**Goal of the exercise**
Each line that holds the word "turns" counts once; give the total number of such lines and nothing else.

**Available data**
···

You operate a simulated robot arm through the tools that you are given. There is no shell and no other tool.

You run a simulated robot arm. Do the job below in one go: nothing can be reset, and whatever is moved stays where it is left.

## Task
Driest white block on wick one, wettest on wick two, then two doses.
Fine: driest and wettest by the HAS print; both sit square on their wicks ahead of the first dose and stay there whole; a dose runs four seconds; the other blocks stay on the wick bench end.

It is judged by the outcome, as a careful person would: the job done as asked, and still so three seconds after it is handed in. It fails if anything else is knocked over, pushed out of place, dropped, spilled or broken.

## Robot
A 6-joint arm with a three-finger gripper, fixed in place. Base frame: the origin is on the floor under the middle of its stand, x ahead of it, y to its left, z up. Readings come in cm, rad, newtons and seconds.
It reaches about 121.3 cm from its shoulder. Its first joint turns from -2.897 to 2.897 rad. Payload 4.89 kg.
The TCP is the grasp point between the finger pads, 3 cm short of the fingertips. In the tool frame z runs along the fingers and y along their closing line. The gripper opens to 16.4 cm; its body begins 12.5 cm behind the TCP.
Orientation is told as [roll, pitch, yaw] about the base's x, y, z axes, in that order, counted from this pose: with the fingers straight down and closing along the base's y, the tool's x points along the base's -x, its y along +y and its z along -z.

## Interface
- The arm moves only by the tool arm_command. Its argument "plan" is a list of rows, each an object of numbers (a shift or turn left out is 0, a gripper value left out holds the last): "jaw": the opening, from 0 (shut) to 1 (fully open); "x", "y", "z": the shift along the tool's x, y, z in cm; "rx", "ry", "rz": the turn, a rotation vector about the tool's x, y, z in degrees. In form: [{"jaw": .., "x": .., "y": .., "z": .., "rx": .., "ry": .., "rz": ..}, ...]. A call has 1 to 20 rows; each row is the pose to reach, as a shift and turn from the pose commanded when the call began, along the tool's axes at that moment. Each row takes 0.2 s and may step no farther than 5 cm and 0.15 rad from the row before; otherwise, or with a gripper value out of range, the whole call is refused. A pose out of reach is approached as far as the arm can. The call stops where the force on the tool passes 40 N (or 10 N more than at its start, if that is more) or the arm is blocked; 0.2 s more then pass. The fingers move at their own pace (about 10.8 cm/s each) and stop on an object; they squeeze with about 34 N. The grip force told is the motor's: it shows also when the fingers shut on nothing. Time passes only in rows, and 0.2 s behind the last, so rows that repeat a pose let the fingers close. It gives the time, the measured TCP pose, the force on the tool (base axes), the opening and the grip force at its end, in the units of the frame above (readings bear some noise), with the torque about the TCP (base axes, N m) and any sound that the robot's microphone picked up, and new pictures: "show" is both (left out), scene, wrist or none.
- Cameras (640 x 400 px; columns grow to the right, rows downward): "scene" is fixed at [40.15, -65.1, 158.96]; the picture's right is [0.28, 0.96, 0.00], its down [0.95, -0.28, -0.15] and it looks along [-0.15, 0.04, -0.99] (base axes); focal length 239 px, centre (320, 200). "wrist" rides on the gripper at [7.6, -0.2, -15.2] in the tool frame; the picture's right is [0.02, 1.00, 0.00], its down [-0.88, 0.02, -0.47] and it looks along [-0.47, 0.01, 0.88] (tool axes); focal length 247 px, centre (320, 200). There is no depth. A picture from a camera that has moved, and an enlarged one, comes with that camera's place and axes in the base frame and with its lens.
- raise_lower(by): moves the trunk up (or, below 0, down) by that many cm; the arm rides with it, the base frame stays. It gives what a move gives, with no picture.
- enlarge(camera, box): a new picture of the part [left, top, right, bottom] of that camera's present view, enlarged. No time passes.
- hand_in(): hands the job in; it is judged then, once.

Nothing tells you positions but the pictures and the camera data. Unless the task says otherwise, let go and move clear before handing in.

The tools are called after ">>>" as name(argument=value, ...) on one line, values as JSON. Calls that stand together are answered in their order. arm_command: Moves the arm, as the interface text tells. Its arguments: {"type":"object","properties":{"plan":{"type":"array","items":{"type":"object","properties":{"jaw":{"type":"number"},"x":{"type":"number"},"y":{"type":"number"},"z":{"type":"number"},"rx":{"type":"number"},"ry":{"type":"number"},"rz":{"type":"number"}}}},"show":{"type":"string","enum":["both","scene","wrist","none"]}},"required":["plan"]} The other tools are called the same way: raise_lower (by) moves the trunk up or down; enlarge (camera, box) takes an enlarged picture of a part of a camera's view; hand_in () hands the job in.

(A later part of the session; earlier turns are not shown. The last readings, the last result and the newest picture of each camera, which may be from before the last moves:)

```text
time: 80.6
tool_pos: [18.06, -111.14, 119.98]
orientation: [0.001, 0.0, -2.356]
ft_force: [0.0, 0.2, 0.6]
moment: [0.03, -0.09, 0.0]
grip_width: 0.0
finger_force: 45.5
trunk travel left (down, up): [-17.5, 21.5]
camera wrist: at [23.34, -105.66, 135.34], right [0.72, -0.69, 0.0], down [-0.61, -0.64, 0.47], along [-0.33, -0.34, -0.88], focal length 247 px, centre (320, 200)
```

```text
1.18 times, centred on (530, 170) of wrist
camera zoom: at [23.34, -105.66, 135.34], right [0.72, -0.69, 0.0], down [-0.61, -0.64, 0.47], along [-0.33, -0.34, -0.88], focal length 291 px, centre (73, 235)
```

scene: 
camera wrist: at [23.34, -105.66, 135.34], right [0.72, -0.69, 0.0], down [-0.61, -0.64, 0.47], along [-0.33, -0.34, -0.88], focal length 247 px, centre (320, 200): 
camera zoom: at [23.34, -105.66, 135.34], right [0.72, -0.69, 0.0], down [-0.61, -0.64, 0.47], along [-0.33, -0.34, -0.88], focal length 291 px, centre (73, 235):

···

**Written solution**
2